-- Given passage --

_ _ _

Rz. 8
Das Tatbestandsmerkmal der "besonderen Lebensverhältnisse" bezieht sich auf die soziale Lage des Betroffenen, die durch eine besondere Mangelsituation – etwa an Wohnraum – gekennzeichnet sein muss (BSG, Urteil v. 12.12.2013, B 8 SO 24/12) und wird in § 1 Abs. 2 Satz 1 der VO durch eine abstrakte Beschreibung verschiedener typischer Situationen konkretisiert, in denen aus Sicht des Verordnungsgebers von solchen besonderen Lebensverhältnissen ausgegangen werden kann. Diese Aufzählung ist nicht abschließend. Vielmehr können auch vergleichbare Umstände einen Anspruch begründen, soweit existenzielle Grundbedürfnisse nicht gesichert oder deren Sicherung erheblich gefährdet ist. Für die Beantwortung der Frage, ob vergleichbare Umstände gegeben sind, ist ein wertender Vergleich mit der in der DVO aufgeführten Fallgruppen vorzunehmen (vgl. im Einzelnen hierzu Rz. 16 ff.). Nach der DVO sind die folgenden Fallgruppen zu unterscheiden:
Rz. 9
Fehlende oder nicht ausreichende Wohnung:
Unter diese Fallgruppe werden Personengruppen subsumiert, die in Obdachlosen- oder sonstigen Behelfsunterkünften oder vergleichbaren Umständen leben. Dazu gehören auch diejenigen, die sich überwiegend im Freien (z. B. vor Bahnhöfen oder in Parks) aufhalten, wenn sie keine feste Bleibe haben. Auf den bauordnungsrechtlichen Bestand, die Förderfähigkeit nach dem Wohngeldgesetz oder auf die melderechtlich erforderliche Anmeldung bei dem zuständigen Einwohnermeldeamt kommt es für die nach Sinn und Zweck des § 67 zu beantwortende Frage, ob ausreichender Wohnraum besessen wird, nicht unmittelbar an. Auch fahrende Unterkünfte (z. B. von Flussschiffern, Zirkusangehörigen o. Ä.) können daher ausreichenden Wohnraum i. S. d. § 1 Abs. 2 DVO darstellen. Die Abgrenzung zur Personengruppe der Menschen in ungesicherter wirtschaftlicher Lebensgrundlage kann im Einzelfall schwierig sein (hierzu BayVGH, ZfS 2001, 279), führt aber zu keinen leistungsrechtlichen Unterschieden.

_ _ _

-- Problems and tasks --
A: Return only the lines between the line holding "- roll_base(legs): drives" and the line holding "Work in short", the two boundary lines included, exactly as they appear. The answer is a JSON array that holds each line as a string and skips blank lines.
B: Take up the given passage again after its last words.

-- Recorded data --
_ _ _

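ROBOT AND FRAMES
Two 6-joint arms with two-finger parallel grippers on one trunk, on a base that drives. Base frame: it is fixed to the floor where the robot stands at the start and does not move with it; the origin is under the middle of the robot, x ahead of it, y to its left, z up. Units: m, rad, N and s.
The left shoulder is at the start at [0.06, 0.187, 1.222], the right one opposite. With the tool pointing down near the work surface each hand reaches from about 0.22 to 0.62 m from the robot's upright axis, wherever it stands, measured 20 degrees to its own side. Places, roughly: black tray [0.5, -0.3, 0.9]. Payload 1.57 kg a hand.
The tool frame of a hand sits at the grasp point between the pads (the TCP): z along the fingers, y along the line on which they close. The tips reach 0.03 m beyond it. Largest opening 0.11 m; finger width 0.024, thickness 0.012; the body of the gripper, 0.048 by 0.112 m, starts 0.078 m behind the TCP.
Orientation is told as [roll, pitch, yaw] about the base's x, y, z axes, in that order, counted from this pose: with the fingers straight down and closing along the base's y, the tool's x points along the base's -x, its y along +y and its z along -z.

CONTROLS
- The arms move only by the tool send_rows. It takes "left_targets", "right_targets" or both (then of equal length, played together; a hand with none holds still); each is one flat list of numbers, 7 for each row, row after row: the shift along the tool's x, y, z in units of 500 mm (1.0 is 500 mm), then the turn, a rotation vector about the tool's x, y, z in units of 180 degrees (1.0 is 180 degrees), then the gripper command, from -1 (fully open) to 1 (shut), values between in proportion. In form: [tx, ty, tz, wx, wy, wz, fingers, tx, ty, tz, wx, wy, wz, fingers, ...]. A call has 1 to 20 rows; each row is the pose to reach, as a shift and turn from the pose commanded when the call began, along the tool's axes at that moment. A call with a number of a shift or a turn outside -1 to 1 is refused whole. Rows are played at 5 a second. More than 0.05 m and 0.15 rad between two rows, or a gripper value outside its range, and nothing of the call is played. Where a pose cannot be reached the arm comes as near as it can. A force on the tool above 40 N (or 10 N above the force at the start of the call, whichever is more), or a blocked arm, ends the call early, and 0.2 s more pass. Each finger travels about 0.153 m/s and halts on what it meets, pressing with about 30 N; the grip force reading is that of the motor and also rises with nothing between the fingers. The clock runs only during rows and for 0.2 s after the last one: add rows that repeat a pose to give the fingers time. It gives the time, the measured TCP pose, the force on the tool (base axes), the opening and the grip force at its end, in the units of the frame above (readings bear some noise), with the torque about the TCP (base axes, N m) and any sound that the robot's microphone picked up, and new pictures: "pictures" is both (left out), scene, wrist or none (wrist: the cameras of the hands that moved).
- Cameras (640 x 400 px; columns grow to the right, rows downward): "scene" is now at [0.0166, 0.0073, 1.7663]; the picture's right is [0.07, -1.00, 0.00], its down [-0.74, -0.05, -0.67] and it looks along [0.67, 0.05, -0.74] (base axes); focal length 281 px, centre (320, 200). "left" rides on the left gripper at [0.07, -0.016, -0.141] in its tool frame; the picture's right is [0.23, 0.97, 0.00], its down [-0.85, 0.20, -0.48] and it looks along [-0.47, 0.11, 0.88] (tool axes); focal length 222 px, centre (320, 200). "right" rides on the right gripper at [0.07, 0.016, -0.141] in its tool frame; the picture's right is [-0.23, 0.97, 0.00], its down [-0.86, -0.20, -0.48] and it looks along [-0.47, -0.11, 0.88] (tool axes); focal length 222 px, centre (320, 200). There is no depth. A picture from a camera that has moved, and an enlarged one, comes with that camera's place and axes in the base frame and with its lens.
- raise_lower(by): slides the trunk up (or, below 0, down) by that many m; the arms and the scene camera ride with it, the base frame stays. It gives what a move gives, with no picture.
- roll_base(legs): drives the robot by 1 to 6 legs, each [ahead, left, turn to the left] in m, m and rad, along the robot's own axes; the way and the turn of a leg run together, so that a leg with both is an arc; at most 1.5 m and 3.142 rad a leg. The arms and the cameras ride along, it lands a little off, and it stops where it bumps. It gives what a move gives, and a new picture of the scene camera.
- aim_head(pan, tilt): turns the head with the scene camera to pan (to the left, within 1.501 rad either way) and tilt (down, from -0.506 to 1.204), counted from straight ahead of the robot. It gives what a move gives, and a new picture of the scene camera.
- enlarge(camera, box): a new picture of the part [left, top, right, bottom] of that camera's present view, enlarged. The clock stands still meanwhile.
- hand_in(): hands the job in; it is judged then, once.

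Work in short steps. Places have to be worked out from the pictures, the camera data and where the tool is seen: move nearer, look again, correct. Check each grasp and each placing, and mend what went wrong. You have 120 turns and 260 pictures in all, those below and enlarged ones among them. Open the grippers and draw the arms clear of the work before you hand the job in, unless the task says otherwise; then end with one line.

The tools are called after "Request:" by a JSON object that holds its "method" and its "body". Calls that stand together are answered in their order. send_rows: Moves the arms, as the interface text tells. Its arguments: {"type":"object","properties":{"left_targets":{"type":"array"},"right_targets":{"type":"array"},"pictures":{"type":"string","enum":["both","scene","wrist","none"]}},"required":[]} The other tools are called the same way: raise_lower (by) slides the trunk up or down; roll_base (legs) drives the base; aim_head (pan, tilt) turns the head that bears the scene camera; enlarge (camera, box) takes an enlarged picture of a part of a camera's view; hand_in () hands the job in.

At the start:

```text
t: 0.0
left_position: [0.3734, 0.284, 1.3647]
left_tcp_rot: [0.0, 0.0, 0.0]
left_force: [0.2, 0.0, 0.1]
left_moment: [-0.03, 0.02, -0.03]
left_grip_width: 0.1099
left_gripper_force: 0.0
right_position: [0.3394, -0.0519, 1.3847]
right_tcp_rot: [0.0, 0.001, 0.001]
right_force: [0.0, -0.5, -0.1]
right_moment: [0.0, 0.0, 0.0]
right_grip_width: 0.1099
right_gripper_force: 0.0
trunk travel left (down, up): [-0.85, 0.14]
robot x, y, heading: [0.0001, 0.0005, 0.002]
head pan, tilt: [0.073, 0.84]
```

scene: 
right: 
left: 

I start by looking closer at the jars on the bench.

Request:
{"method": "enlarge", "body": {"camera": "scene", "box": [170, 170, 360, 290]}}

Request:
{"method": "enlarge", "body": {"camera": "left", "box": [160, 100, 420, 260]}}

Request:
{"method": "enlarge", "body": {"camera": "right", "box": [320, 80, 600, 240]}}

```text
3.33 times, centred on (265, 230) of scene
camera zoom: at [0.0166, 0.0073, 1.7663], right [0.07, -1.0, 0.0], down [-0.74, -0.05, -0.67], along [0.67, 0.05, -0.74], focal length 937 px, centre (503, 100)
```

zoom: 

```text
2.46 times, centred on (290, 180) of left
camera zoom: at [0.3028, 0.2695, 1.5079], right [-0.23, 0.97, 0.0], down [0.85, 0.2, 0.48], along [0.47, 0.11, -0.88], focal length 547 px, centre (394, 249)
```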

_ _ _

-- Task-by-task answers --
A:
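[
  "- roll_base(legs): drives the robot by 1 to 6 legs, each [ahead, left, turn to the left] in m, m and rad, along the robot's own axes; the way and the turn of a leg run together, so that a leg with both is an arc; at most 1.5 m and 3.142 rad a leg. The arms and the cameras ride along, it lands a little off, and it stops where it bumps. It gives what a move gives, and a new picture of the scene camera.",
  "- aim_head(pan, tilt): turns the head with the scene camera to pan (to the left, within 1.501 rad either way) and tilt (down, from -0.506 to 1.204), counted from straight ahead of the robot. It gives what a move gives, and a new picture of the scene camera.",
  "- enlarge(camera, box): a new picture of the part [left, top, right, bottom] of that camera's present view, enlarged. The clock stands still meanwhile.",
  "- hand_in(): hands the job in; it is judged then, once.",
  "Work in short steps. Places have to be worked out from the pictures, the camera data and where the tool is seen: move nearer, look again, correct. Check each grasp and each placing, and mend what went wrong. You have 120 turns and 260 pictures in all, those below and enlarged ones among them. Open the grippers and draw the arms clear of the work before you hand the job in, unless the task says otherwise; then end with one line."
]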

B:
Rz. 10
Von praktischer Bedeutung (unterschiedliche behördliche Zuständigkeit) ist demgegenüber die Frage, ob die ordnungsrechtliche Verpflichtung der Gemeinden zur Beseitigung von Obdachlosigkeit zu § 67 im Vorrangverhältnis steht. Dies ist dann zu bejahen, wenn sich die Schwierigkeiten, die sich aus der Obdachlosigkeit ergeben, zu einer über der polizeilichen Gefahrschwelle liegenden Bedrohung für Rechtsgüter von Leib oder Leben der Betroffenen verdichtet haben (z. B. polizeirechtlich zu beseitigende Erfrierungsgefahr im Winter etc.). Keine polizeirechtliche Zuständigkeit für Hilfen an Obdachlose ergeben sich demgegenüber aus Platzverweisen, die auf Grundlage kommunaler Innenstadt-Satzungen für Fußgängerzonen ausgesprochen werden, weil diese keinen Schutz der Betroffenen, sondern allenfalls Dritter (Kunden/Geschäftsleute) bezwecken. Hier bleibt es bei der Zuständigkeit nach § 69. Auch im Übrigen lassen die unterschiedliche Zuständigkeit und die Durchführung von Maßnahmen der Gefahrenabwehr den Anspruch des Obdachlosen auf Erhaltung und Beschaffung einer Wohnung gemäß ausdrücklicher Klarstellung in § 4 Abs. 3 DVO unberührt.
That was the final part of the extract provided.